◆ WORK TO DO ◆
Provide the original wording of the page from "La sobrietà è" as far as "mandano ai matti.".

— Start PAGE —

La sobrietà è sempre stato un tratto distintivo della sua vita: ceduto al Barcellona come “scarto“ e per zero pesos, si concesse una Dauphine, piccola vettura francese che negli anni Cinquanta/Sessanta godette di una certa fortuna continentale. Al Barcellona incontra uno dei geni ungheresi che erano scappati dal regime comunista di Budapest: Kubala. E Kubala artista del pallone gli insegna come stare in campo. Gli insegna a calciare preciso, gli insegna a fidarsi dei compagni. Gli insegna anche quella piccola astuta esitazione sui calci di punizione e sui rigori che fanno secchi i portieri e poi li mandano ai matti.

— End PAGE —
— Start SUPPLIED MATERIAL —

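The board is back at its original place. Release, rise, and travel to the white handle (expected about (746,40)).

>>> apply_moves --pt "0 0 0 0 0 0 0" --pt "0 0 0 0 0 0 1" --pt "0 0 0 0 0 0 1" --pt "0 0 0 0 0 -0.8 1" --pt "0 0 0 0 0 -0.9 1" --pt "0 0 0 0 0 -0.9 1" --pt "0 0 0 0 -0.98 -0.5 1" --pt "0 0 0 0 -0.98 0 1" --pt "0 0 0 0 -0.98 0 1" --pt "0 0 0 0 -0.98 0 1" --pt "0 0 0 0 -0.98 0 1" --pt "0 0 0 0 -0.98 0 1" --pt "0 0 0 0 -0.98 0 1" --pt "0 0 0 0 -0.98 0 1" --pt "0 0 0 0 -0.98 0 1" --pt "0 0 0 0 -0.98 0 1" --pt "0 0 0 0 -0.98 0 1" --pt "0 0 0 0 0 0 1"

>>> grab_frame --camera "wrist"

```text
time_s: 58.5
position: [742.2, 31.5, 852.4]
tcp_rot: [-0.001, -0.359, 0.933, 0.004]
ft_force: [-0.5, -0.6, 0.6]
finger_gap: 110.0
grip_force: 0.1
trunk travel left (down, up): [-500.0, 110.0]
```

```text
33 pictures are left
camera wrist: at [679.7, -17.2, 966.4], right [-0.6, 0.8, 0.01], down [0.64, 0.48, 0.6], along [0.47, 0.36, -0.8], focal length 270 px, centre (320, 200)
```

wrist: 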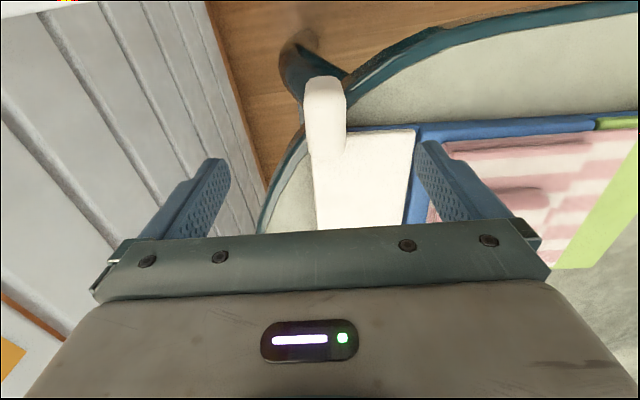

— End SUPPLIED MATERIAL —

◆ RESPONSE TO THE EXERCISE ◆
La sobrietà è sempre stato un tratto distintivo della sua vita: ceduto al Barcellona come “scarto“ e per zero pesos, si concesse una Dauphine, piccola vettura francese che negli anni Cinquanta/Sessanta godette di una certa fortuna continentale. Al Barcellona incontra uno dei geni ungheresi che erano scappati dal regime comunista di Budapest: Kubala. E Kubala artista del pallone gli insegna come stare in campo. Gli insegna a calciare preciso, gli insegna a fidarsi dei compagni. Gli insegna anche quella piccola astuta esitazione sui calci di punizione e sui rigori che fanno secchi i portieri e poi li mandano ai matti.